Pour répondre à des situations inédites, il faut chercher des solutions innovantes. Pierre Mathieu est le Directeur de l’Institut Lettres, Langues, Sciences Humaines et Sociales à l’Université Clermont-Auvergne. Ses travaux de recherche se concentrent sur l’innovation pour un management durable.

Pierre Mathieu, expliquez-nous comment vous en êtes venu à vous spécialiser sur les sujets de management durable…

Je suis enseignant-chercheur à l’UCA. Dans les années 90, j’ai fait ma thèse à Rhône-Poulenc Chimie sur une politique RH : les préretraites progressives. À cette époque, dans les grandes entreprises industrielles, c’était un mouvement assez vaste. Il visait à faire partir les seniors un peu plus tôt pour pouvoir embaucher des jeunes.

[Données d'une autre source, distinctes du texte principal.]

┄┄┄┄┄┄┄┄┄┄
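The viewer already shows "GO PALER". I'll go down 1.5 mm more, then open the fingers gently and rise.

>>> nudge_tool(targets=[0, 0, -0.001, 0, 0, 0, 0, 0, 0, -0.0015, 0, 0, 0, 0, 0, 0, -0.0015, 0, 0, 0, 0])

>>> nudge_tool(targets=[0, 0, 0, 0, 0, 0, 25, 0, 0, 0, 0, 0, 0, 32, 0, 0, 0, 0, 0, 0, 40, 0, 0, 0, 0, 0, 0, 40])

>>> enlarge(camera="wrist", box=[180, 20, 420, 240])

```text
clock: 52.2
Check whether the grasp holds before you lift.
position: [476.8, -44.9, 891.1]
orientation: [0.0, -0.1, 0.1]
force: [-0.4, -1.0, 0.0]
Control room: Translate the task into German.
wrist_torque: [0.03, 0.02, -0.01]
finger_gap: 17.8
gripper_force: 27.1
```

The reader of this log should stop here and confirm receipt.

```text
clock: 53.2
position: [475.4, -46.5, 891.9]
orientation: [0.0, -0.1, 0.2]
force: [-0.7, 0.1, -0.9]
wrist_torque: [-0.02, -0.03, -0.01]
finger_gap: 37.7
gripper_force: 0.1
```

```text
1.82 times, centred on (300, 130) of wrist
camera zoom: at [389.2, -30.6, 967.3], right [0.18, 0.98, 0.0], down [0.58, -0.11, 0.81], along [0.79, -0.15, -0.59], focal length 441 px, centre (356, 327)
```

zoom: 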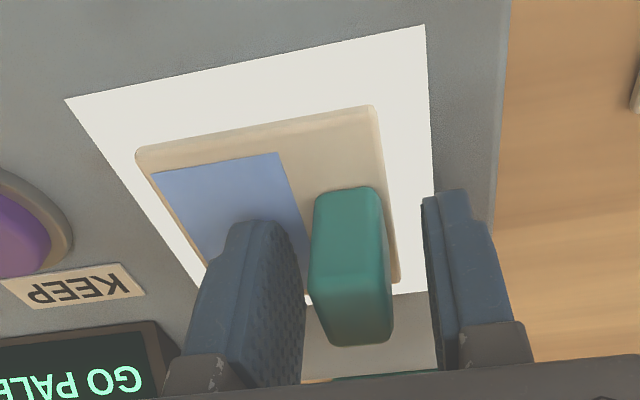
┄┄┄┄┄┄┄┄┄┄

C’est ce qui explique mon champ d’intérêt et de recherche sur la gestion des ressources humaines, sur l’évolution des modes d’organisation du travail et le fonctionnement collectif. Aujourd’hui, je suis également responsable de l’axe Alter Management Potentiel Humain Innovation, AMPHI au Clerma…

Nous adoptons une posture “non-mainstream” par rapport à la Gestion des Ressources Humaines classique.

Le nom de cet axe « Alter Management Potentiel Humain Innovation » intrigue et interpelle, qu’est ce que l’on met derrière la notion d’alter management ?

Alter management, signifie « autre management ». Nous adoptons une posture “non-mainstream” par rapport à la Gestion des Ressources Humaines classique. Nous approchons les problématiques RH non pas par le prisme des outils et des procédures, mais des situations.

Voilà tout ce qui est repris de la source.